A formal taxonomy / category system is only part of the solution to browsing a marketplace. A common browsing behaviour on Folksy is often referred to”wilf-ing” or “what was I looking for?”. Having landed on Folksy they scan the content then follow interesting links, creating random trails of exploration. They aren’t necessarily guided by a premeditated decision to search for something specific, rather they want to be inspired or to discover something new, something unusual. So whilst categories work to help people browse, other prompts and features are also important such as search, tags / facets, editorialised content (gift guides, featured sellers) and also best sellers.
More labels are helpful. Category labels often act as prompts. Many people don’t know what to look for so are looking for prompts. The benefit of seeing lots of prompts needs to be balanced against the ‘overhead’ of processing all the labels (we can only hold around 10 things in our heads at any one time) and the space a large site-wide navigation would take up.
Makers don’t tend to make many things for men. There are roughly eight times more items available in the Women’s section than in the Men’s.
Labels/categories don’t need to be ‘logical’. Due to the type of work available through Folksy (and the number – over 130,000 items as I write) people don’t always think ‘rationally’ about particular categories. Combining practices (sewing, silversmithing) with items seems to help rather than hinder browsing. Some people want to explore through a variety of different views on the data (the items available).

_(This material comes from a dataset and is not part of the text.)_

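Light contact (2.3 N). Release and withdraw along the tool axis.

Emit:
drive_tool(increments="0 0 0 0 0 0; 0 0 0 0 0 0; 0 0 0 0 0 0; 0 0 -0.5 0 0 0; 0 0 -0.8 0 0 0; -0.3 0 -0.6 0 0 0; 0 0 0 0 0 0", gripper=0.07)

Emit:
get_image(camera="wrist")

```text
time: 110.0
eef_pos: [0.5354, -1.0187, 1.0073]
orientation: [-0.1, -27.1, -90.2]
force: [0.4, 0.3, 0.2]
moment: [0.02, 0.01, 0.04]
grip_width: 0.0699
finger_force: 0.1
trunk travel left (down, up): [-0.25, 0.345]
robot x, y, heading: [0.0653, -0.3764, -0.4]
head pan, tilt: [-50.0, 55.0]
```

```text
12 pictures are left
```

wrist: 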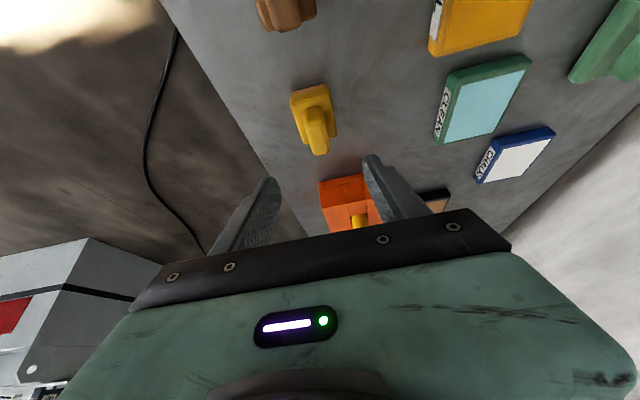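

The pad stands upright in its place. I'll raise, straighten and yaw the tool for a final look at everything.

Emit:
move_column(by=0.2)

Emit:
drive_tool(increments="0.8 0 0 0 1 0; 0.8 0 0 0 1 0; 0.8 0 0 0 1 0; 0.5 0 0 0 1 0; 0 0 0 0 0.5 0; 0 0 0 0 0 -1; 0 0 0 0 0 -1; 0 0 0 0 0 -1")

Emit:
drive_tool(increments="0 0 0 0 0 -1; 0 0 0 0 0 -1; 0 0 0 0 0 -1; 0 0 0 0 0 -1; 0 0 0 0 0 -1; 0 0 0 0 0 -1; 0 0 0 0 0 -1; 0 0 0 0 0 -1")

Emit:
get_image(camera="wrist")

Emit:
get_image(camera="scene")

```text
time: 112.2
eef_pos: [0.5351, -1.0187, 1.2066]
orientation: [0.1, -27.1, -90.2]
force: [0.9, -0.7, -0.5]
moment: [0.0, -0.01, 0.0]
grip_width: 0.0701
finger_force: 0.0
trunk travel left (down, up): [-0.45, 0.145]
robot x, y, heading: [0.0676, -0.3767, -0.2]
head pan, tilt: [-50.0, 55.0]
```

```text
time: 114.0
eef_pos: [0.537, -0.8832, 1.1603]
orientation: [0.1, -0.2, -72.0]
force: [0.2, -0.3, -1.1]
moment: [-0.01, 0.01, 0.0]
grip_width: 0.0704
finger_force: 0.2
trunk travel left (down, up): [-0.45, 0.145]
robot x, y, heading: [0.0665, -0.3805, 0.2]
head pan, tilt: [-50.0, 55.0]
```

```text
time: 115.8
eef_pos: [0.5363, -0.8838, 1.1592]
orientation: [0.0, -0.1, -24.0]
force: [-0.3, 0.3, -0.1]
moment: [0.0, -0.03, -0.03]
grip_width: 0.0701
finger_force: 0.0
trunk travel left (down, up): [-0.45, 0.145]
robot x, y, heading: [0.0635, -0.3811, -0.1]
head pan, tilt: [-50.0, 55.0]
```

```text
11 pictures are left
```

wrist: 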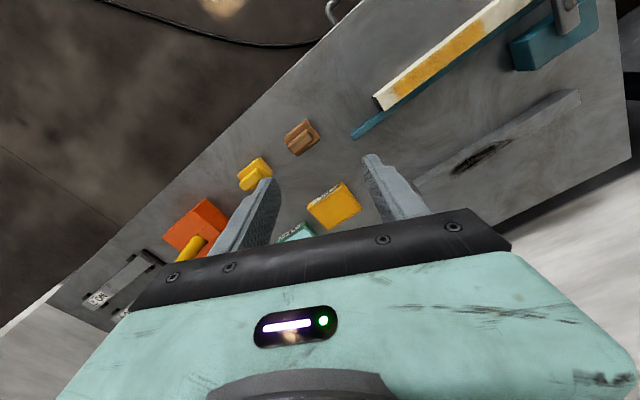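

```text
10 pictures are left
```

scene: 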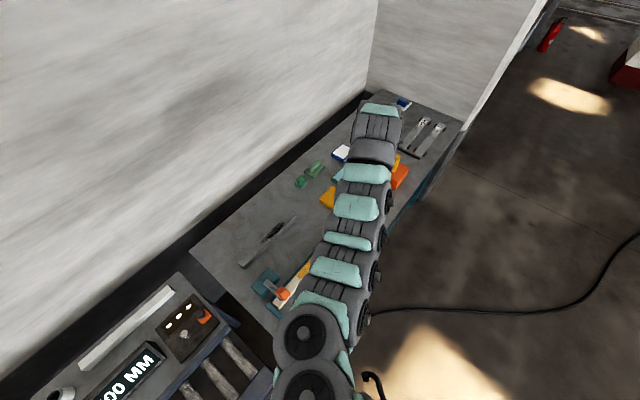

As a result of the review we have decided to change the category system to the following core section headers.
- Clothes and Accessories
- Home and Garden
- Weddings and Parties
- Art and Cards
- Craft Supplies
The main changes are obviously using Jewellery and Clothing and Accessories instead of Men and Women. The other significant changes are:
- Bringing Babies and Children under other relevant categories, so for example nursery will become a room in Home and Garden just like Kitchen and Dining, and babies’ clothes and shoes under Clothes and Accessories.
- Pulling out party and event items from Babies and Children (which wasn’t performing well enough) and putting these within a section “Weddings and Parties”.
For a full breakdown of the new categories, please refer to this spreadsheet.
How will it affect you?
Only those people who list in Jewellery will have to re-categorise their work. All other items will be merged or moved automatically.
People who list in Jewellery will have to select a sub-category for their work. This will help people find their work more effectively. When the revised navigation is launched all Jewellery items will be placed in the sub-category “all”. You can then move your work to the relevant category using the bulk listing editor.
We want your feedback on the proposed categories before we implement them.
Take a look at the proposed changes. The category changes are in yellow and we have included information on how the changes will affect different items.
If you have any feedback or comments please leave it via Suggested Features in Support. Only feedback provided through Suggested Features will be considered in the review.
The closing date for feedback is the 21st September.
When will this happen?
The navigation on Folksy will be changed on or before the 1st October after we have reviewed feedback. The bulk edit facility will enable people to move their work quickly and easily.
There will be no further public facing work released between October and December this year. After the major changes we released last year we appreciate that you’re busy focusing on making and selling and don’t want to be distracted with any new features or functionality. That doesn’t mean we’ll stop developing, on the contrary we’ll be continuing to improve the service but will not release any significant changes until the New Year.
Last year we had a specific category for Christmas items and people have asked for this again. It was a temporary category and meant for things that were part of Christmas, such as Christmas Stockings, rather than potential Christmas gifts as *everything* on Folky is a potential gift.
The Christmas decorations category is now live and listed, as last year, under “Home and Garden” in the top navigation.
The category will be live until the end of January. Anything still for sale after this time will be able to be bought but will only be able to be found through search or via a direct link.
We’ll be monitoring the new categories during the busy Christmas period and will provide a review of performance in the New Year.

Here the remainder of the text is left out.